An easy, traditional way to alert the reader to the presence (or not) of accompanying illustrations is to reference these in the text by wording such as “See Figure X.” This would signal to the reader that an accompanying image is included. When no figure number is referenced, the reader can assume that the described image is not included. Marking this distinction between “described and illustrated” examples and “described and unillustrated” examples could nicely avoid confusions for the reader reading the illustration program and captioning.
Nevertheless, the author has done absolutely magnificent work in her evocative descriptions of works from the Phillips Collection and elsewhere. And, if illustrations of each and every piece she carefully described were not afforded space in this book, readers can easily access images via the Phillips Collection website.

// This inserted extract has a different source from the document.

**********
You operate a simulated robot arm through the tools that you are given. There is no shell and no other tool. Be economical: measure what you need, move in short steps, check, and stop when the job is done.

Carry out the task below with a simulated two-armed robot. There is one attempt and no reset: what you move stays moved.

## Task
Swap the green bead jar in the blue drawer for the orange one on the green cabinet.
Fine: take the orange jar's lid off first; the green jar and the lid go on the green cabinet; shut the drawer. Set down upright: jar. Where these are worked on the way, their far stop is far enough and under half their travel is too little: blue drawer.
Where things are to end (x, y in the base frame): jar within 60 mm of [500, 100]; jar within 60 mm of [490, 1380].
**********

This brings me to my final point. Dr. Pamela Carter-Birken’s meticulously researched book, Duncan and Marjorie Phillips and America’s First Museum of Modern Art, celebrates the vision of these early twentieth-century art collectors whose astute eyes and sensitivity brought and supported “modern” art to diverse audiences in the United States.
If they were still alive today, I can only imagine that Marjorie would be overseeing the website (whilst also finding time for her own painting) and that Duncan would be spending time looking at and writing about “modern art” for the website too.
This book is a great and interesting read! The author has meticulously researched the Phillipses and their collections, both within and beyond the historical context. In this manner the book celebrates the past and future too.